November 2022 Market Update
By Greg Fay, Founder, Broker, Licensed in MT
Two thousand twenty-two marks the 30th anniversary of Fay Ranches and ten years since we forged our Strategic Alliance with Republic Ranches. Thirty years certainly signifies our ability to weather some storms and grow with discipline. I feel like we’re just getting started, and I’m having more fun now than ever, thanks to the wonderful people I work with and our amazing clients.
It is always challenging to characterize the land market with limited sample size. Unlike residential real estate, there isn’t the deal flow nationally to make accurate short-term evaluations of the market. However, it is now mid-September. I’ll provide insight into the land market in 2022 compared to 2021 based on nine months of activity.

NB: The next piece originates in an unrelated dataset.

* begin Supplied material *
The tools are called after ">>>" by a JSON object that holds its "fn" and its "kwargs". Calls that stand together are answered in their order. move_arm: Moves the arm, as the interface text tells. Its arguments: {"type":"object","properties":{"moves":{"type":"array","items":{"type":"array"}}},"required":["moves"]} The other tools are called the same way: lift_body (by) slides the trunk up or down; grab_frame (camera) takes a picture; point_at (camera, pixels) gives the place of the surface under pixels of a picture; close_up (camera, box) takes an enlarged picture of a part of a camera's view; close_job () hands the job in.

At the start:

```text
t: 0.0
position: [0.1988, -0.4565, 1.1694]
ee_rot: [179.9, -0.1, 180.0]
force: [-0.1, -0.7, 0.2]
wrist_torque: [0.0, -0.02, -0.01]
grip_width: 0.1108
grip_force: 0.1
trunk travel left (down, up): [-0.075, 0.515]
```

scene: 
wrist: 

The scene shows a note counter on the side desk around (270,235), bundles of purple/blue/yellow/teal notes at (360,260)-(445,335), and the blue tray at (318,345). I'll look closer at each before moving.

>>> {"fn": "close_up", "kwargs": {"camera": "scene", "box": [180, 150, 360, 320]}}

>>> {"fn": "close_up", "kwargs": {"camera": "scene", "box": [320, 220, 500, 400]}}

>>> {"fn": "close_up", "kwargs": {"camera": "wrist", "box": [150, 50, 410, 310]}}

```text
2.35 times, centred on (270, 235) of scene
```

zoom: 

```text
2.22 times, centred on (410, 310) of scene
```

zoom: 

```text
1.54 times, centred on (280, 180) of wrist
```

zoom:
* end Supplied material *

The frenetic pace of 2021 has dissipated, thank goodness. However, we are still experiencing strong demand and remain short on supply. In 2021, Fay Ranches and Republic Ranches together closed over two billion dollars in land transactions. In 2022 we are on pace to equal this production based on YTD closed transactions and the deals we have under contract. Our gross revenue so far, year over year, is 2% less than in 2021.
It will be interesting to see if the land market slows down in 2023. An investment in land has always been more stable than residential. We are not affected by interest rate increases. Due to the subdivision of land around urban and suburban areas, and our clients’ propensity for aggregating, less land is available every year. The diminishing supply of land contributes to its market stability and long-term appreciation more than any other factor.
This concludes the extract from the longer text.